Russian dancer Pavel Dmitrichenko (R) in the role of Ivan the Terrible and ballerina Anna Nikulina as Anastasia, his wife, during a dress rehearsal last year

Monday's sentence in Moscow in the Bolshoi acid attack case marks the end of a scandal that has revealed the dark side of the famous Russian theatre, write BBC Russian's Oleg Boldyrev and Famil Ismailov.

All through the case, one of the defendants, ballet soloist Pavel Dmitrichenko, repeatedly asked Bolshoi artistic director Sergei Filin, the victim, for forgiveness and said that the attack was not a premeditated act.

In his statements, he tried to show that Mr Filin was in conflict with a number of dancers and managers.

Mr Dmitrichenko's colleagues, who were called to court as character witnesses, said the dancer had been defending their interests against the Bolshoi's management.

Since then, people at the top of the theatre have been replaced and the company has seen a few high-profile resignations.

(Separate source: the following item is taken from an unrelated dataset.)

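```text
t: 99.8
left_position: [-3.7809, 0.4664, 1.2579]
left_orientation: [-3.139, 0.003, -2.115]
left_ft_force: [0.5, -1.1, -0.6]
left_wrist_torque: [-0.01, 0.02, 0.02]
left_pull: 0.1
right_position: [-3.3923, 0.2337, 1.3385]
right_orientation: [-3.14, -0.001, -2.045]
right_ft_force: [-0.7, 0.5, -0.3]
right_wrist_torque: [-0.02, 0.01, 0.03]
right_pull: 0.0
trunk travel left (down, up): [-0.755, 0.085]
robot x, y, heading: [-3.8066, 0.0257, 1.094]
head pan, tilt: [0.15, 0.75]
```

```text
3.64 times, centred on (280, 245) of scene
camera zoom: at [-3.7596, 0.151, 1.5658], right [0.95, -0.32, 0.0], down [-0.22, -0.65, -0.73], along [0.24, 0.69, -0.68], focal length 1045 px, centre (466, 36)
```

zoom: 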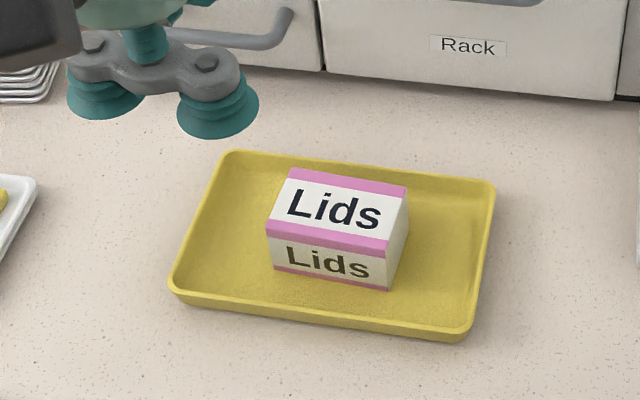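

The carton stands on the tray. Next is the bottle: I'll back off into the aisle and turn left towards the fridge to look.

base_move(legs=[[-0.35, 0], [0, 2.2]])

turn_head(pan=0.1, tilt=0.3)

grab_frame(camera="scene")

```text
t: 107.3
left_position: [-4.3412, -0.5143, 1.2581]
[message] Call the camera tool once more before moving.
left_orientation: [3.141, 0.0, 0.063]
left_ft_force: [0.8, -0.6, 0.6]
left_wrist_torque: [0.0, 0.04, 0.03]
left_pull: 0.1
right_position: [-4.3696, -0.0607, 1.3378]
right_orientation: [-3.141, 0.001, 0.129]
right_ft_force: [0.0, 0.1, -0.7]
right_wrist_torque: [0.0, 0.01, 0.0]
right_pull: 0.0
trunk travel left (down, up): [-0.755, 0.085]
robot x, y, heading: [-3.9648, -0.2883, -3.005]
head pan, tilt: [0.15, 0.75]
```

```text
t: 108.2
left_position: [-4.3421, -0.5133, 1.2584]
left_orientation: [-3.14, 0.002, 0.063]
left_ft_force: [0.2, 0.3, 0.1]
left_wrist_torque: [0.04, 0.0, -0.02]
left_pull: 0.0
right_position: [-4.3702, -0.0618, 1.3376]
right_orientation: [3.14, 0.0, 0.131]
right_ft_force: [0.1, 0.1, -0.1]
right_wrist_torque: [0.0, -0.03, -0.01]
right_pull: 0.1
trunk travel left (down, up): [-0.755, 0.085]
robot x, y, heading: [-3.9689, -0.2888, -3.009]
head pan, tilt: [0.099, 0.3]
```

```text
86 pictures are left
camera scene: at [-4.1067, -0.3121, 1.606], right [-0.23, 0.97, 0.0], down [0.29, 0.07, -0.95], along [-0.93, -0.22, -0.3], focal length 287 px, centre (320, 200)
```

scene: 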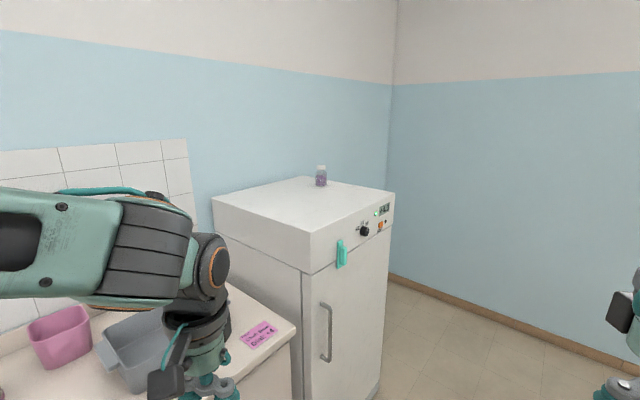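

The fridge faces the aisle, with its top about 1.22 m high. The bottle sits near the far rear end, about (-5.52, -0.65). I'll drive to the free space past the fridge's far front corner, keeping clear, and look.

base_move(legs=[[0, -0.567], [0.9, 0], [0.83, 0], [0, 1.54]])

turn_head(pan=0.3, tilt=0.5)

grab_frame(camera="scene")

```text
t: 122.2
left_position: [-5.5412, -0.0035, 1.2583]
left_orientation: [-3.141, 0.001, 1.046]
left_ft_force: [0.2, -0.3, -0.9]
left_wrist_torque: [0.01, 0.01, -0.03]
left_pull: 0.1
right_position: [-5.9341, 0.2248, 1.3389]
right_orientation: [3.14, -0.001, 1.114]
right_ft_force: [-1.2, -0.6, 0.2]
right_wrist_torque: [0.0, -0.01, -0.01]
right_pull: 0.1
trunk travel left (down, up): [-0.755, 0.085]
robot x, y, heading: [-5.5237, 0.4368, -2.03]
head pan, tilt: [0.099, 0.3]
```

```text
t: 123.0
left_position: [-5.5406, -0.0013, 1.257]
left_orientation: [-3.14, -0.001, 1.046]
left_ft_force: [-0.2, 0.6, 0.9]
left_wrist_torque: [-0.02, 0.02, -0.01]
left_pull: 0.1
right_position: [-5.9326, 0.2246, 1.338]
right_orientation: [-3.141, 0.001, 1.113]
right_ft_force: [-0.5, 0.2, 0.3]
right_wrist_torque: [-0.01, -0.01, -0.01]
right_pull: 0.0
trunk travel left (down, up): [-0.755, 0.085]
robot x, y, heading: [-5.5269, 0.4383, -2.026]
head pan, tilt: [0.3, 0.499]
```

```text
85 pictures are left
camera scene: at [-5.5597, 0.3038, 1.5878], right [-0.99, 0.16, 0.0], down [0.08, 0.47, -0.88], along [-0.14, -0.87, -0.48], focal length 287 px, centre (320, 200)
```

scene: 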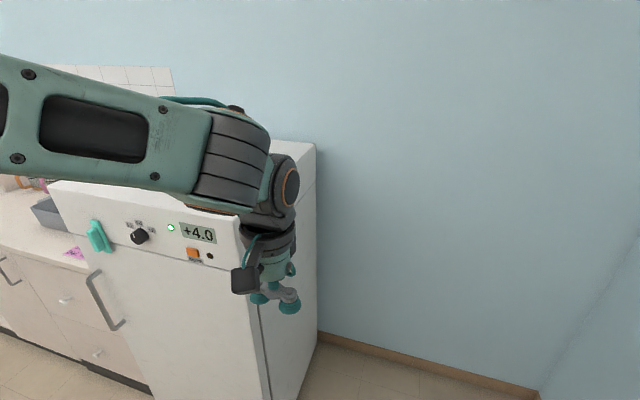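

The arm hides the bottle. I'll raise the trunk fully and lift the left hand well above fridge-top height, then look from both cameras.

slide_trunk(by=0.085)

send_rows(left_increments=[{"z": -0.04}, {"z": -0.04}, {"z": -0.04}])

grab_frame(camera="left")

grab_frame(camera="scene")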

Bolshoi's former premier dancer Nikolai Tsiskaridze had to leave, and recently the orchestra's chief conductor Vassily Sinaysky tendered his resignation.

There had been accusations of cronyism, favouritism and corruption in artistic decision-making at the theatre.

All these have been denied by the management and the ballet company's artistic director.

Hard times ahead

The scandal has shaken the Bolshoi to the core as behind-the-scene quarrels were laid bare for everyone to see.

The theatre's world-class reputation may remain intact, but its status as a Russian icon will take time to be restored.

Russian commentators note that the country's theatrical scene has always prompted tension and rivalry.

"This is normal, theatre is not a cathedral," says Vladimir Kotykhov, deputy editor of Ballet magazine.

But the extent of the conflict at the Bolshoi took him by surprise: "It was always the scene of conflicts, but for an attack like this to happen, it probably means that the times and morals of the entire country are changing," he said.

With changes in management, the theatre is going to go through difficult times, he says.

"It was also the emperor's theatre, the one for the establishment. Its golden days are gone, and while the current productions show good dance, there are no ground-breaking performances."